SPEAKING on BBC Radio 4’s Today programme, Dr Harries said “vaccines appear to be effective, but we find that the variant is more highly transmissible, having lowish grade infection, but in very large numbers of the population, [it] could still be a significant impact on our hospitals.
“And, of course, our behaviours in winter and particularly around Christmas, we tend to socialise more, so I think all of those will need to be taken into account.”
The head of the UK’s Health Security Agency has urged people not to socialise if they “don’t particularly need to” in a move to drive down the spread of the Omicron variant.
Dr Jenny Harries said people could help to slow the spread by limiting their number of social contacts as she urged people to have their booster jabs.

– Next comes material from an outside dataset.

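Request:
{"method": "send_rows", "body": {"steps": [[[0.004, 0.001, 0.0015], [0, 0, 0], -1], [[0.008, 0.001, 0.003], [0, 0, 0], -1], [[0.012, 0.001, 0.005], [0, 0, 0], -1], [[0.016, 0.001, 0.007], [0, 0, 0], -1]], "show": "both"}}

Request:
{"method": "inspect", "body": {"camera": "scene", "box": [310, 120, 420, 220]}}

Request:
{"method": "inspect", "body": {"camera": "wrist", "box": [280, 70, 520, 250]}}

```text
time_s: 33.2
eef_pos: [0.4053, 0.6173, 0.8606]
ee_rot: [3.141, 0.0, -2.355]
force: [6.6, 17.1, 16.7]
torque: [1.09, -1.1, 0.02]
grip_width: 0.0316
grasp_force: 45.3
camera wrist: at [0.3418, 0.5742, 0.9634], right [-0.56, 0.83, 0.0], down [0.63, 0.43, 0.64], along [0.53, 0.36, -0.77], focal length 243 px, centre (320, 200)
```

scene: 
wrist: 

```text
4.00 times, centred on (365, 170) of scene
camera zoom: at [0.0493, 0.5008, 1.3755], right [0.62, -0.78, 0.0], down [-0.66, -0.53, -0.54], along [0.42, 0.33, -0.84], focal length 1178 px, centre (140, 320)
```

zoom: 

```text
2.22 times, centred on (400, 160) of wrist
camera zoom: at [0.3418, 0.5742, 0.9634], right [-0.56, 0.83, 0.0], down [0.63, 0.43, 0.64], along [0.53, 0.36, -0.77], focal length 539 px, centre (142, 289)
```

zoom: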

14 cases of the Omicron variant have so far been identified across the UK, with another three more cases identified in Scotland on Tuesday morning, though experts expect this number to rise in the coming days.
Asked whether people should be told to work from home in England, as happening in Scotland, Wales and Northern Ireland, she said: “We’ve seen that not everybody has gone back to work and I’d like to think of it more in a general way, which is if we all decrease our social contacts a little bit, actually that helps to keep the variant at bay.
“So I think being careful, not socialising when we don’t particularly need to and particularly going and getting those booster jabs which, of course, people will now be able to have at a three-month interval from their primary course.”